Factors Affecting Women and Their Retirement

Pamela Kweller RSSA Staff


Women tend to face more financial challenges than men when it comes to retirement and Social Security. There are several factors that have a significant impact on the financial security of women.

Longer Life Expectancy

Overall, women have longer lifespans than men. When it comes to the older population, women are the majority. There are close to 6 million more women at age 65 than men. In 2018, the Social Security Administration found that women age 65 were expected to live, on average, 21.4 more years and men age 65 were expected, on average, to live 18.9 more years.

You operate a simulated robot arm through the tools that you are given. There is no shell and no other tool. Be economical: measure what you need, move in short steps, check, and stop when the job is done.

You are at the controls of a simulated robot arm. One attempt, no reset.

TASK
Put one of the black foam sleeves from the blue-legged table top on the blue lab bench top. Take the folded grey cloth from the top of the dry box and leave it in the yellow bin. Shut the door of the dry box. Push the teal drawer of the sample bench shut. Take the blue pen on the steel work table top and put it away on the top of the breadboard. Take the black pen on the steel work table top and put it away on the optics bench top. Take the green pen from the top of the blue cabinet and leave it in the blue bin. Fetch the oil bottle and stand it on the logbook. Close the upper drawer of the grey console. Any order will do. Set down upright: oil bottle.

A longer life expectancy translates to more money needed for a longer life. There are many associated costs with growing older including potential healthcare, caregiver, and living expenses. Women may live longer, but that also means they are more likely to outlive their expenses.

Gender Pay Gap

It is no secret that there is a pay gap between men and women. Overall, women tend to earn less money than men. Social Security benefits are calculated based on an individual’s earnings. The less money a woman makes, the less Social Security benefits she will receive. 

Less Time in Workforce

Women are more likely to spend time outside of the workforce. This could be due to parental leave or being a caregiver for an older family member. Additionally, women are more likely to work part-time than men.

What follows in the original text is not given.